Warsaw, 6 October 1949. Irena Skonieczna (MA), acting as a member of the Main Commission for the Investigation of German Crimes in Poland, heard the person named below as a witness, who testified as follows:
|Name and surname||Mieczysław Pietraszek|
|Date and place of birth||20 August 1889 in Warsaw|
|Names of parents||Teofil and Maria, née Regulska|
|Occupation of the father||clerk|
|State affiliation and nationality||Polish|
|Religious affiliation||Roman Catholic|
|Place of residence||Warsaw, Idzikowskiego Street 1|
From 1 to 13 August 1944 I was hiding in the building of the fire service at Polna Street 1. During that period I witnessed how, with the participation of troops from Kamiński’s division (I am absolutely sure it was that division, as a pre-war officer I was interested in such things), the Germans were throwing out residents from the houses on the streets adjacent to Unii Square. I saw, therefore, the residents of the houses at Marszałkowska Street 2, 1, and 4 being led partly to aleja Szucha and Puławska Street in the direction of Rakowiecka Street, and also people taken from the houses at Bagatela Street 15 and the corner of aleja Szucha and Unii Square. Sometimes the civilians were gathered at a square near the fire service, but nobody was executed there during my stay in that building. Apart from me, a few other people were hiding in the building of the fire service, including people who had escaped from aleja Szucha. Of these I know Professor Józef Plebański, whose address I will presently submit, and Professor Czaplicki.
On 13 August I left with a column of laborers and went to Belwederska Street. The truck stopped by the Bruhnwerke factory. I jumped out and mingled with the group of laborers who were standing nearby. From there I escaped to Promenada Street, where I hid in the basement of the Popławski factory. On the night of 14/15 August I left the factory and got through to my house at Idzikowskiego Street 1.
On a late evening in the first half of September 1944, a well-armed auxiliary company [of the Home Army] from Kabacki Forest got through to Piłsudski fort. On the following day at noon, the middle casemates in which the company had spent the night were bombed by Stukas. As a result, almost the entire company perished under the rubble.
Two houses about the Piłsudski fort: mine (Idzikowskiego Street 1) and the house at Obserwatorów Street 2. From the first day of the uprising, some 30 people were living in my house. None of them died during the uprising. Therefore, I am certain that the rumor stating that the civilians from the neighboring houses had been herded into the Piłsudski fort and bombed is entirely false. I know, however, that Babil, a pre-war guard, was killed along with his family during the bombardment of the fort at the beginning of September.

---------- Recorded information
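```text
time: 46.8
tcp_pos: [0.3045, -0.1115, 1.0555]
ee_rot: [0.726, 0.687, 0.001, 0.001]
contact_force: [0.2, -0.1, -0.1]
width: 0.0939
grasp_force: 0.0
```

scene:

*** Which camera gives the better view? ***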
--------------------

They lived in a small house on Idzikowskiego Street and used to seek shelter in the casemates during intense shelling.
As for other German crimes, I heard that on the day of the surrender, a unit of some 190 soldiers from the Baszta battle group was poisoned in the sewer leading from Szustra Street to Aleje Ujazdowskie near Wilcza Street. Only some 16 men managed to survive and get out to Aleje Ujazdowskie.
At this the report was concluded and read out.